§ **DATA EXCERPT**
▶

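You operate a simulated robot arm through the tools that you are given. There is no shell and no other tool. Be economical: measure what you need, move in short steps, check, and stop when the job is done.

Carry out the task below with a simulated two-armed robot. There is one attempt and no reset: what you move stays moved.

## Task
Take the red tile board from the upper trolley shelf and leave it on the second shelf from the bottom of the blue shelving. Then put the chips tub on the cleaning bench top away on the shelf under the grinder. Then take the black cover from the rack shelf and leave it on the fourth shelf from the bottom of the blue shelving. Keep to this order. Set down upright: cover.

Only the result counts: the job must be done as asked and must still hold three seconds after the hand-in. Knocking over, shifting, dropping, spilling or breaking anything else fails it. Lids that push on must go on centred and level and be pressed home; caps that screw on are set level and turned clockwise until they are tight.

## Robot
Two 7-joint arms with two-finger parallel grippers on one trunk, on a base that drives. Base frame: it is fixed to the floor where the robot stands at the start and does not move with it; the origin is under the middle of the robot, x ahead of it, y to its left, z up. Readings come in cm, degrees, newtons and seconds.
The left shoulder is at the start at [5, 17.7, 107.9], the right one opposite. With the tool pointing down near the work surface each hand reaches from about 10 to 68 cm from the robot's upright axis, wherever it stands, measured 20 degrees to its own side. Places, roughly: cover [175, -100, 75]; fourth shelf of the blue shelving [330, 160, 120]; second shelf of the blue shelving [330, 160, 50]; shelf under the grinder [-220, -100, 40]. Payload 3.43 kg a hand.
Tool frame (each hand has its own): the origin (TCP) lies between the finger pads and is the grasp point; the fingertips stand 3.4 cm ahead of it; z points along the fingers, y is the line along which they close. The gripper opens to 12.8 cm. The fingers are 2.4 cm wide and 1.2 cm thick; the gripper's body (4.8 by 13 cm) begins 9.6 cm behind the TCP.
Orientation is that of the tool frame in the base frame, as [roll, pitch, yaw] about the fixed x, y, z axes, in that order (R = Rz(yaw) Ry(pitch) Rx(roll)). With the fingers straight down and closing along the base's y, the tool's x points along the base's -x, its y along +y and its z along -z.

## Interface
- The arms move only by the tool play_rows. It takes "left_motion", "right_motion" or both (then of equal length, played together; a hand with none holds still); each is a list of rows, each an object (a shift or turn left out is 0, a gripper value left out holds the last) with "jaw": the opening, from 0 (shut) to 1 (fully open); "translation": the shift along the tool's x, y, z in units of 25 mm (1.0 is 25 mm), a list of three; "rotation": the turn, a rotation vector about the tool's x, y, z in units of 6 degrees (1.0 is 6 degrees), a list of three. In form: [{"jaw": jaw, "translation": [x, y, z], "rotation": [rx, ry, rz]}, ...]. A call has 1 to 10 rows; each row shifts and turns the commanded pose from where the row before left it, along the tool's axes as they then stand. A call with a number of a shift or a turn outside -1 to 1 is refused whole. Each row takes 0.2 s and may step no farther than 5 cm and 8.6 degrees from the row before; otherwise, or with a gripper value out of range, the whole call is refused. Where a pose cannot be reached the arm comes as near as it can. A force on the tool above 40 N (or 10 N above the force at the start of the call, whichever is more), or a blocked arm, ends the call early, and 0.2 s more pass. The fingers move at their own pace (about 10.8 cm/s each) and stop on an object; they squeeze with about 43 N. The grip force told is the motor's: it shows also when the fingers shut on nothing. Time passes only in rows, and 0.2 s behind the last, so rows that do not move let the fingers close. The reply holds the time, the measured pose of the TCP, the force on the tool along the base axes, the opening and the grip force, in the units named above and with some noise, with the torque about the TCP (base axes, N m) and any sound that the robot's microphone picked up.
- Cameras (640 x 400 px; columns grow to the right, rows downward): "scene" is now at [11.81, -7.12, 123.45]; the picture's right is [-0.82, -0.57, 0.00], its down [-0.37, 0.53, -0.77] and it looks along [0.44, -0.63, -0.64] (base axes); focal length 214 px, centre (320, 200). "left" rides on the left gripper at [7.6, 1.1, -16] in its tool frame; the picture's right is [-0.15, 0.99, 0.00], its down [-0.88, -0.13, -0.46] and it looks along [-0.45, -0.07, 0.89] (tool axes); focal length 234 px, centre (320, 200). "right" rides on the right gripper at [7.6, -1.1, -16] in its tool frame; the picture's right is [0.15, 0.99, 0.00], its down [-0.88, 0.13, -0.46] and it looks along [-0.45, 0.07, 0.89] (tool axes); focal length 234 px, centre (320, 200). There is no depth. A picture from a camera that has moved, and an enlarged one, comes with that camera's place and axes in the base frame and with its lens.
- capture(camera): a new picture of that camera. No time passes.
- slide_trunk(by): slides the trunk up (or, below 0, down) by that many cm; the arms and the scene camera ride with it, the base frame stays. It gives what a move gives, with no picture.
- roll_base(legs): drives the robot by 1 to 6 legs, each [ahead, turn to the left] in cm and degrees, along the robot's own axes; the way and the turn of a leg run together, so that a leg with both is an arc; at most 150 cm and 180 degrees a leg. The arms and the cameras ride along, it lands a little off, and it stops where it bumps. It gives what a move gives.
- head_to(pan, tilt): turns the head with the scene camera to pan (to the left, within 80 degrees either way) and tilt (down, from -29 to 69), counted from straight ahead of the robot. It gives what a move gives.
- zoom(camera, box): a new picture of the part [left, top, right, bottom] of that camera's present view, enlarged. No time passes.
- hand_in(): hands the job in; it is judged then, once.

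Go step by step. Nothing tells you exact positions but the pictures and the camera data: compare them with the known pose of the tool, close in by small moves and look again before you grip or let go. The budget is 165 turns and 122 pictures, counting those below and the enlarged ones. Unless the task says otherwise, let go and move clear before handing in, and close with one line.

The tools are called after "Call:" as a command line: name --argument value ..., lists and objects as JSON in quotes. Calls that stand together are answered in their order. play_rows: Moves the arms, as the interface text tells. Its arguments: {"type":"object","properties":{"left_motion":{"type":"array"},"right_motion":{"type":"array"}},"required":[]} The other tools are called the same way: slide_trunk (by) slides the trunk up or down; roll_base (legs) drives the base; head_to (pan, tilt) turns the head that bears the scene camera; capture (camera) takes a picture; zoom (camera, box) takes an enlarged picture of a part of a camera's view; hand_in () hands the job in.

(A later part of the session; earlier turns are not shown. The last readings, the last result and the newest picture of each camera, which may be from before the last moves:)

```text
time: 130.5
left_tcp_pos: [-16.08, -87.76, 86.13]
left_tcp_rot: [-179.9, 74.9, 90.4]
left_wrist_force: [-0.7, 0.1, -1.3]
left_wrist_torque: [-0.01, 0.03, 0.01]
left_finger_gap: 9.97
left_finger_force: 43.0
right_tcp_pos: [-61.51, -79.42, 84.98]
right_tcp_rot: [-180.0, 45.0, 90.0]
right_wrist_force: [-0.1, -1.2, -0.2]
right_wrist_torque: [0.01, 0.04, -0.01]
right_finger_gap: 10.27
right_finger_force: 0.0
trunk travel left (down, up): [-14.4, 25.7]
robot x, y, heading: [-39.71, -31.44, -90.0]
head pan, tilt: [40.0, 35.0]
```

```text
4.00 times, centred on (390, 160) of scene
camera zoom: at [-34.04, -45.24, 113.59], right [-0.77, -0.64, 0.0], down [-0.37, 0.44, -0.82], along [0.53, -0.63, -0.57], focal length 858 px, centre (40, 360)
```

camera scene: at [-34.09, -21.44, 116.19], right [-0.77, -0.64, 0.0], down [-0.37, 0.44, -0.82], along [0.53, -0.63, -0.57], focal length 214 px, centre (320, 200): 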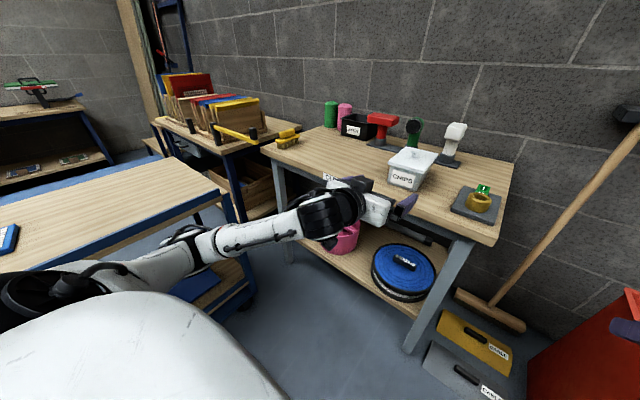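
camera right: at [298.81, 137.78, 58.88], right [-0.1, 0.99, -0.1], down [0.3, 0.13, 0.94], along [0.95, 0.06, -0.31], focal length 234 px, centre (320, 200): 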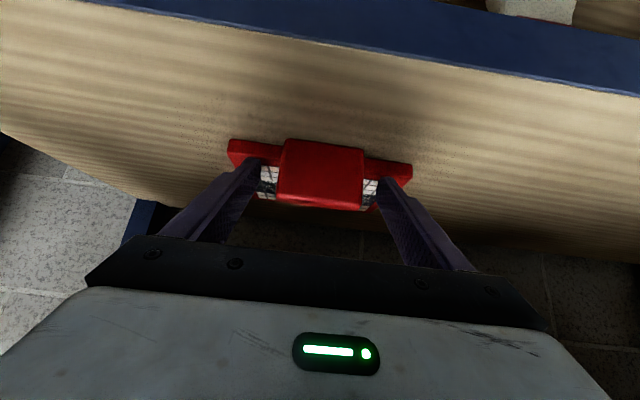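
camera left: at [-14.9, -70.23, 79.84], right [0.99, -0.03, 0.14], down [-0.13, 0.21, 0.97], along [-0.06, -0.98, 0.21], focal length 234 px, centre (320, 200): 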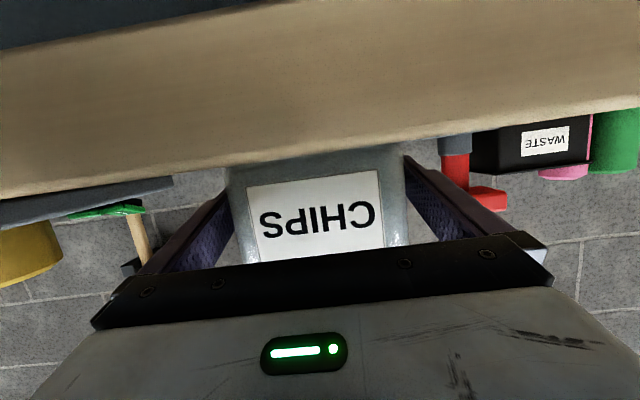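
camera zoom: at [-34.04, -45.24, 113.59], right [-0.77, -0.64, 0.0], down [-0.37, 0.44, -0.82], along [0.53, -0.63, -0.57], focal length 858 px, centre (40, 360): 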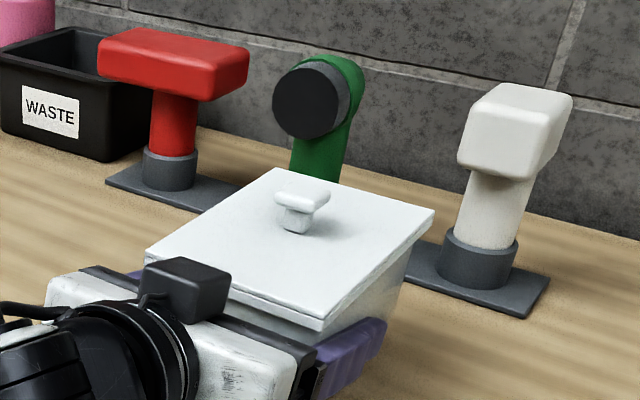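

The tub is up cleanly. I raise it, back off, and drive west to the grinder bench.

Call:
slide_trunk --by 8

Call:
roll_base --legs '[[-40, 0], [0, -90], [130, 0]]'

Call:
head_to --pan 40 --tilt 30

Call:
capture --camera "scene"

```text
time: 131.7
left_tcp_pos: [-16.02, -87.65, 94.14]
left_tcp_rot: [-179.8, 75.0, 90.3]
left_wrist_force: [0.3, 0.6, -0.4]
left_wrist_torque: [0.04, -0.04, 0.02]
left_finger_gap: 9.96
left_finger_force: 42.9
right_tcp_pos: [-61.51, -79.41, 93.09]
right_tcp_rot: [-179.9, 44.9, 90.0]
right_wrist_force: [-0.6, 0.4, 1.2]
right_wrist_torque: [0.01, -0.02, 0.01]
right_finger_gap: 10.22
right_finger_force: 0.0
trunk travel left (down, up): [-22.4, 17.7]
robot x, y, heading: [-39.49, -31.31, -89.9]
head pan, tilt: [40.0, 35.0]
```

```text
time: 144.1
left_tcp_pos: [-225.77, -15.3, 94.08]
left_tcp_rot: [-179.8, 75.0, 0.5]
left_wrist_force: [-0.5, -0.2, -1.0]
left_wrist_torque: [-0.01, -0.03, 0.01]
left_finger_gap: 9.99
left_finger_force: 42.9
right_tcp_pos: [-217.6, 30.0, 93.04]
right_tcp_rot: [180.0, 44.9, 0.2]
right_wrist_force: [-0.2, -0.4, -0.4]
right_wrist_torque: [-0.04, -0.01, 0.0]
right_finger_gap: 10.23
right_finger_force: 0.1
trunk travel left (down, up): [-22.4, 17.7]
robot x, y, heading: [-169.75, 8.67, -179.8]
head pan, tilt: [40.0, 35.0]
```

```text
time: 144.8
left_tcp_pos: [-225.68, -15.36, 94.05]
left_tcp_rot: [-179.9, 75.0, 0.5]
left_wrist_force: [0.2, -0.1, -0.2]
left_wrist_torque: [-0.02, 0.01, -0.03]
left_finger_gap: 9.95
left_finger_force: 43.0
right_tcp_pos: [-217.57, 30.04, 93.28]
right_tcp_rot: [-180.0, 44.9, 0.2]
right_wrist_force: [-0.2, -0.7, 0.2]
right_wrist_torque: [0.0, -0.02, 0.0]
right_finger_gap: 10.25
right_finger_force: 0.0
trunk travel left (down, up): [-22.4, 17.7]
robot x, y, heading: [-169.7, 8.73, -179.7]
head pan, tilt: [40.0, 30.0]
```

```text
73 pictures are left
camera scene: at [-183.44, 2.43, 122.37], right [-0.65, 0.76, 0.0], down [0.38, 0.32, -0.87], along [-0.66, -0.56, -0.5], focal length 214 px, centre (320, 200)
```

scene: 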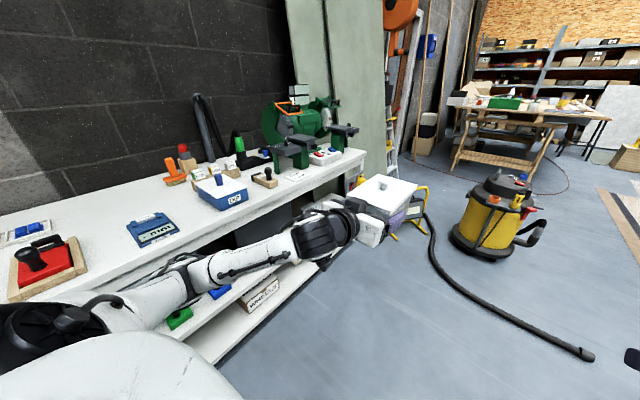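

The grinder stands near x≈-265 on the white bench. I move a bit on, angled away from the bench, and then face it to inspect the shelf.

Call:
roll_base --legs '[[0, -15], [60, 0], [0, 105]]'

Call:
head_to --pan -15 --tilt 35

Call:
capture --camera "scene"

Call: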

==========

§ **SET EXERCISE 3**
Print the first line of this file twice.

◀

§ **SET EXERCISE 1**
Both the line with "Two 7-joint arms" and the line with "The left shoulder" belong in the answer; write them out exactly, with every line between.

§ **SELECTED EXTRACT**
▶

Sunday, February 28, 2010

Adventures in cooking

Being a poor (not really) college student trying to make and cement healthier eating habits, I've been doing a lot of cooking for myself. Usually this involves mostly just making sandwiches or quesadillas and salads, because I don't have a lot of time.* But occasionally, when I a few free hours,** I try random recipes I find online or even cook by the seat of my pants and do it without a recipe at all!

What I've made so far, and the gustational outcomes:
  • hummus (I don't know from which recipe. I didn't drain the canned chickpeas first though, so it was a bit watery but tasty nevertheless and worked really nicely as a spread on sandwiches.)
  • falafel (which was delicious, and all my roommates agree)
  • lasagna (only replacing the sausage with more ground beef and the cottage cheese with ricotta)
  • baked chicken with caramelised onions (which I made for dinner with my friend Bernadette who is still going on about how it was the most delicious meal she's ever had, which I count as a victory)
  • lemon bread (which did not come out properly due to the fact that I had to use just baking soda instead of baking powder, but it still tasted pretty good and my roommates liked it as well)
  • guacamole (I basically just chopped up some onion and tomato and mashed it in with avocado. But I'm going to count it anyway, dammit!)
  • meatloaf (which I made tonight, sin una receta, which was approved heartily by Bernadette and Kristy)
So basically, I'm a culinary genius.*** And my mother thought she needed to teach me how to cook!

*a.k.a. I'm lazy
**a.k.a. get up off my lazy ass
***I am not a culinary genius

Tuesday, February 23, 2010

Anything shiny is a girl's best friend

"If I ever get a boyfriend," Kimberly says to me as we look around the jewelry section at Macy's, "and don't break his heart immediately--"

"--or turn him gay*," I add.

"--or turn him gay," she continues, "you should tell him that I like sparkly jewelry."

"Duly noted."

*This has only happened once and they were both in eighth grade so that doesn't even count, but we like to bring it up from time to time all the freakin' time.

Monday, February 22, 2010

I'm like baby, baby, baby, noooo

I was working in the dish room this evening, and the dish room is always fun because we always have the radio blasting, so all my co-workers get to see my beautiful renditions of "Let's Stay Together" and "You Belong With Me" and "Tik Tok" and "Bad Romance". (Renditions that I'm sure they enjoy hearing as much as I do performing.) And then this fucking Justin Bieber song comes on.

◀

§ **SET EXERCISE 2**
Produce the text that comes next in the selected extract.

§ **EXERCISE RESPONSE 1**
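Two 7-joint arms with two-finger parallel grippers on one trunk, on a base that drives. Base frame: it is fixed to the floor where the robot stands at the start and does not move with it; the origin is under the middle of the robot, x ahead of it, y to its left, z up. Readings come in cm, degrees, newtons and seconds.
The left shoulder is at the start at [5, 17.7, 107.9], the right one opposite. With the tool pointing down near the work surface each hand reaches from about 10 to 68 cm from the robot's upright axis, wherever it stands, measured 20 degrees to its own side. Places, roughly: cover [175, -100, 75]; fourth shelf of the blue shelving [330, 160, 120]; second shelf of the blue shelving [330, 160, 50]; shelf under the grinder [-220, -100, 40]. Payload 3.43 kg a hand.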

§ **EXERCISE RESPONSE 2**
This song really scares me. Well, not the song (which does have just amazingly profound lyrics, you have got to admit), but the video. Because has no one else, like the police or child services, noticed that THIS KID IS, LIKE, ELEVEN?* I mean, I know young people love their pop stars and all, but I thought they waited until puberty was a little bit closer before throwing poor, unsuspecting boys into the spotlight.

Also, stop smiling, Justin Bieber. Your first love just broke your heart for the first time! Don't look so fucking chipper!

*I am aware that he's actually fifteen, not eleven. BUT HE LOOKS LIKE HE'S ELEVEN.

Thursday, February 18, 2010

We live in a classy neighborhood, part 2

A few days back I was taking a shower. And I don't say this like it, in and of itself, is a singular or special event. I take showers all the time, obviously. And usually, I have our bathroom window, which is right about eye level in our shower, open quite a bit, because otherwise it's like a freakin' marine layer of hot steam in our bathroom.

So there's nothing inherently unusual about this shower that I'm taking. Until I happen to glance out the window and THERE IS A GUY STANDING THERE, STARING STRAIGHT AT ME.

I freaked the fuck out and quickly slammed the window closed.

When I told Mikko about it on AIM, he joked, "Oh yeah, that was me. Nice tits."

Ugh. He would.

Tuesday, February 16, 2010

And we'll braid each other's hair

People who live in the Bay Area (or know anything about San Francisco) know that weird shit happens there all the time. And if you're walking down the street with a pillow under your arm, a native will ask you where the pillow fight is. But a tourist, who you can already pick out because they're riding on the ridiculously over-priced (even for San Francisco) and snail-paced cable cars they think are a quintessential part of the SF experience, will ask, "Why do you have a pillow?"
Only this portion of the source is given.